■ **PROBLEM REQUIREMENTS**
Reproduce all of the data that follows, character for character.

■ **DATA SECTION**

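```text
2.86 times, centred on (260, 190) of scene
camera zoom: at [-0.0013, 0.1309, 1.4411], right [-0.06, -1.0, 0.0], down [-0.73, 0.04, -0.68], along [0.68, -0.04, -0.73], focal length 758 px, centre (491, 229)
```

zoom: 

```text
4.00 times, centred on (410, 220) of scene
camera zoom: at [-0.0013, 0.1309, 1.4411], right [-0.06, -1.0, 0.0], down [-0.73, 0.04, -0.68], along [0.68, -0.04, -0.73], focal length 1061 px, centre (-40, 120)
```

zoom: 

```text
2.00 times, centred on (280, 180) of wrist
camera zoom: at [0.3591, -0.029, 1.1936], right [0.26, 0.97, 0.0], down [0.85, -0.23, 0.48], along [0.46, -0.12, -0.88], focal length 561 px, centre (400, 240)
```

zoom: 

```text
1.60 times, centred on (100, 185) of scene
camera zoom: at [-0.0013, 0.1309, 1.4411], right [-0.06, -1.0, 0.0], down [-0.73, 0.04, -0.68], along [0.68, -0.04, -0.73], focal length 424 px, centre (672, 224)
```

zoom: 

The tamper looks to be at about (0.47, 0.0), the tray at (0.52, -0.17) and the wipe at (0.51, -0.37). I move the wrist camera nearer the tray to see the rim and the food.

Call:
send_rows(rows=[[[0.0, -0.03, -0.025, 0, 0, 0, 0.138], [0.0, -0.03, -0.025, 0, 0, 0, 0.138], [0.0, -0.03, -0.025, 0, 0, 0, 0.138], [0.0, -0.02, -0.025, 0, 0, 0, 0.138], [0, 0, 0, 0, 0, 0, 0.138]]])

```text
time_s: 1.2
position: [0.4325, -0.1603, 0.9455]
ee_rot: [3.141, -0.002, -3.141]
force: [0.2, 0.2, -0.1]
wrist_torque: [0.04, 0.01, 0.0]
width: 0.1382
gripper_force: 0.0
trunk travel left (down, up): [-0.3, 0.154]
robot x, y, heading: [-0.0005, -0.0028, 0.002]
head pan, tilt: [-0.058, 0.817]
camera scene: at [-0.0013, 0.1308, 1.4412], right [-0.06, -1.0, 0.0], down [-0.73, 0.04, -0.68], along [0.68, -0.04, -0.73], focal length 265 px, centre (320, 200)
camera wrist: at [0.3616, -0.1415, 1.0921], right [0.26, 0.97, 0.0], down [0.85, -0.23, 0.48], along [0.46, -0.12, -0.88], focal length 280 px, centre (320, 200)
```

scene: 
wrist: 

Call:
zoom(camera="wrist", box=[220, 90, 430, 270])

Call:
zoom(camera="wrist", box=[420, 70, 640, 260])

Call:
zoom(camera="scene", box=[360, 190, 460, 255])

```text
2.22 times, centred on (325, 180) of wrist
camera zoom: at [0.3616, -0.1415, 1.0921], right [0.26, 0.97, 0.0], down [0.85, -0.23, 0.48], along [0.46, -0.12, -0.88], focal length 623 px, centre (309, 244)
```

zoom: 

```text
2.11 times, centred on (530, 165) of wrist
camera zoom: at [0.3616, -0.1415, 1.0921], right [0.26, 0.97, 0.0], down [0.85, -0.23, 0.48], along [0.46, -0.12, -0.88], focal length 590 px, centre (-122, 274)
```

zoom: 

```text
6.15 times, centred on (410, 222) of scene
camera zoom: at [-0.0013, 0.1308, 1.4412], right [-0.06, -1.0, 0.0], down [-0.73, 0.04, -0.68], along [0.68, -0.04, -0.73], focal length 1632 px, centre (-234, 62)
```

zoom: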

■ **CORRECT RESPONSE**
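```text
2.86 times, centred on (260, 190) of scene
camera zoom: at [-0.0013, 0.1309, 1.4411], right [-0.06, -1.0, 0.0], down [-0.73, 0.04, -0.68], along [0.68, -0.04, -0.73], focal length 758 px, centre (491, 229)
```

zoom: 

```text
4.00 times, centred on (410, 220) of scene
camera zoom: at [-0.0013, 0.1309, 1.4411], right [-0.06, -1.0, 0.0], down [-0.73, 0.04, -0.68], along [0.68, -0.04, -0.73], focal length 1061 px, centre (-40, 120)
```

zoom: 

```text
2.00 times, centred on (280, 180) of wrist
camera zoom: at [0.3591, -0.029, 1.1936], right [0.26, 0.97, 0.0], down [0.85, -0.23, 0.48], along [0.46, -0.12, -0.88], focal length 561 px, centre (400, 240)
```

zoom: 

```text
1.60 times, centred on (100, 185) of scene
camera zoom: at [-0.0013, 0.1309, 1.4411], right [-0.06, -1.0, 0.0], down [-0.73, 0.04, -0.68], along [0.68, -0.04, -0.73], focal length 424 px, centre (672, 224)
```

zoom: 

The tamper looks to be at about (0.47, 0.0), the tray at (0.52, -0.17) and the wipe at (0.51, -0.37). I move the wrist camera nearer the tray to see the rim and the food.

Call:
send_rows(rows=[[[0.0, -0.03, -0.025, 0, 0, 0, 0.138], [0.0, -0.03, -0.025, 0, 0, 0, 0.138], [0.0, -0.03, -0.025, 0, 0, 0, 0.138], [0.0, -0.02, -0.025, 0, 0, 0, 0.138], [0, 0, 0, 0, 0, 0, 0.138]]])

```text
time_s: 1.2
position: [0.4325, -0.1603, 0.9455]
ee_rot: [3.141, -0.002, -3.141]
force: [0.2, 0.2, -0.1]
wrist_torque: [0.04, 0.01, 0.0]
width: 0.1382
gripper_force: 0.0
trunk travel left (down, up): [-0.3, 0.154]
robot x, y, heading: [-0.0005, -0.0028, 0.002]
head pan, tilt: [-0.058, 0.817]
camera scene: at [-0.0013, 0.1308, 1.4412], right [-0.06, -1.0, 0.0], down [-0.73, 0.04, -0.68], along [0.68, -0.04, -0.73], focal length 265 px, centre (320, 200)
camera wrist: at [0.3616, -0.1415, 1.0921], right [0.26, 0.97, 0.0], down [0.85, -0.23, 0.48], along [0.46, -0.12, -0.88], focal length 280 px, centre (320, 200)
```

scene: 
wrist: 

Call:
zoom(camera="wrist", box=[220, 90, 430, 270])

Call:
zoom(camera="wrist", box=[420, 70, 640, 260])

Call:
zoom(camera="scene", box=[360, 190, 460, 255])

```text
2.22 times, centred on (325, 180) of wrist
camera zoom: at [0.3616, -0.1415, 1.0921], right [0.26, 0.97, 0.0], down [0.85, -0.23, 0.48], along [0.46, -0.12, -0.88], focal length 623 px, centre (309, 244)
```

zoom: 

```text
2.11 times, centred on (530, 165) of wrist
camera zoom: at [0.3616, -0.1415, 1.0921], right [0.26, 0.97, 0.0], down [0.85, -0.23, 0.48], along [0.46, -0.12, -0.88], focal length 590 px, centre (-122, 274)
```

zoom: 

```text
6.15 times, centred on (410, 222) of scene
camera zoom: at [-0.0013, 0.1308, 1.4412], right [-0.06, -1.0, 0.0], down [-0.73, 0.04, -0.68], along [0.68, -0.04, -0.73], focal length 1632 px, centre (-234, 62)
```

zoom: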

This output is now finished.